### Document passage:
%%
Sharp surges in energy, fertiliser, and food prices triggered by the ongoing conflict in the Persian Gulf strikingly illustrate the deep interconnections between geopolitical conflicts, food insecurity and the fragility of fossil fuel-dependent food systems. Our authors are calling for a shift towards a holistic approach to environmental, social and economic sustainability.

By Lulseged Tamene, Jonathan Mockshell, Francisco Hidalgo, Ryan Nehring and Wei Zhang

As one of the world’s most critical maritime corridors, the Strait of Hormuz carries roughly 20 million barrels of oil per day and handles 27 per cent of global oil exports, 20 per cent of liquefied natural gas exports, and 20 to 30 per cent of internationally traded inorganic fertilisers. Its closure has immediately disrupted the flow of these essential commodities, triggering sharp price spikes in fuel and key agricultural inputs.

This situation demonstrates how geopolitical instability can rapidly disrupt essential agricultural functions under current input-dependent, industrial production systems that rely heavily on external energy and supply chains.  This crisis highlights, more clearly than ever, a critical reality: food systems tied to fossil fuels are inherently unsustainable, continually undermine food sovereignty and disproportionately affect farmers, particularly smallholders in low- and middle-income countries (LMICs). World Food Programme estimates warn that, if the conflict continues, the soaring oil, shipping and food  costs will push an additional 45 million people into acute hunger, driving the global total beyond its record 319 million. This is deeply concerning for a global community already struggling to stay on track towards achieving the SDG targets and other commitments. Against this backdrop, reducing food systems’ reliance on fossil fuels and external inputs is essential to strengthen their resilience to future shocks.
%%
### Material:
%%
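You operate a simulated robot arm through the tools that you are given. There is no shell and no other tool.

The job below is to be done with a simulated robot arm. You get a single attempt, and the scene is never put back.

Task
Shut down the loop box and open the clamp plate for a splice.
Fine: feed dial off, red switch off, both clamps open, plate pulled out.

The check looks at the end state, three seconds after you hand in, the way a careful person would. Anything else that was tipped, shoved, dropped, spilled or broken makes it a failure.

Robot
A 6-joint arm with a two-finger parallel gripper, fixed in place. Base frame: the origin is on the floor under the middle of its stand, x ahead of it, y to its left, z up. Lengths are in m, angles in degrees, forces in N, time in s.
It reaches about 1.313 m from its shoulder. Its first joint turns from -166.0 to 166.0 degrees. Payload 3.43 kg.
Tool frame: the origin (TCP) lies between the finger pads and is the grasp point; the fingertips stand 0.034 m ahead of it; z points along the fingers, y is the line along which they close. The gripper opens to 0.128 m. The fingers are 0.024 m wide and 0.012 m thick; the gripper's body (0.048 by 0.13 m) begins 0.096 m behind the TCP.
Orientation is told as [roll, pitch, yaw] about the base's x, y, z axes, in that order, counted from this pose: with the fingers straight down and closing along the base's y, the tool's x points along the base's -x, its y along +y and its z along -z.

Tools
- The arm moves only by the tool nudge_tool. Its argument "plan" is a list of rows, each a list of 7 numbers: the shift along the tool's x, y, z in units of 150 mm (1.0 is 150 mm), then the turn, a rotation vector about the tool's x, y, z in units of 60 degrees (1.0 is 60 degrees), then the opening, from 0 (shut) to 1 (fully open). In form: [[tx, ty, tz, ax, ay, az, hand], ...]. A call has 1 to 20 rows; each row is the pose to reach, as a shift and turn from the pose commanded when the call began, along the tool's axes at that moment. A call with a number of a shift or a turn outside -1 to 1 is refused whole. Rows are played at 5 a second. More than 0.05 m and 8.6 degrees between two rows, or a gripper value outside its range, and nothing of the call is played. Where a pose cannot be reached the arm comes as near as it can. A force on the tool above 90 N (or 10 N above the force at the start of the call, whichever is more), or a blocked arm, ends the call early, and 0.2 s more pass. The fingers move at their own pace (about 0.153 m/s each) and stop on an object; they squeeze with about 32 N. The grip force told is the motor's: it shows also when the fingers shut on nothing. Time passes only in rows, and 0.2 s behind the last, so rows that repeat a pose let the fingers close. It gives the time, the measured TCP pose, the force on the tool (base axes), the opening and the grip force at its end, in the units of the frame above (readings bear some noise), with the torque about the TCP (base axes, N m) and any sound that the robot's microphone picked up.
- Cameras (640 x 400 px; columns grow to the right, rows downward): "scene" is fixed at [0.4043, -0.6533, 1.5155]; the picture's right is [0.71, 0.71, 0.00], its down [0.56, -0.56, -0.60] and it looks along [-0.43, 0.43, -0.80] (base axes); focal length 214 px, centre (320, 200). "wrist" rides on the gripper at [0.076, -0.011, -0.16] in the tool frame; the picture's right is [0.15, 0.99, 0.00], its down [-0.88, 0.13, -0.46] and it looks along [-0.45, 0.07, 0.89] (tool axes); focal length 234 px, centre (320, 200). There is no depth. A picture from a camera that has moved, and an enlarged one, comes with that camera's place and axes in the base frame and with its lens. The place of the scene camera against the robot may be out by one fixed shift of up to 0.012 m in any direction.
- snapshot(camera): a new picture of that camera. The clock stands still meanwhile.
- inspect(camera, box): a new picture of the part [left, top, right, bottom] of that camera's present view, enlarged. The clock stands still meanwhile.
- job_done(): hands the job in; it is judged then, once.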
%%
How does the document passage go on? Write the next part.

### Task response:
The truth is that fossil fuels course through every stage of the food system – from fertilisers and pesticides to processing, preservation, transportation, packaging, food waste disposal and even food preparation. Moreover, entrenched economic and political structures lock in this fossil-fuel dependence through massive subsidies and price protections. The International Panel of Experts on Sustainable Food Systems (IPES‑Food) reports that global annual subsidies for fossil fuels and fossil fuel-based electricity have surged to over one trillion US dollars (USD) in recent years.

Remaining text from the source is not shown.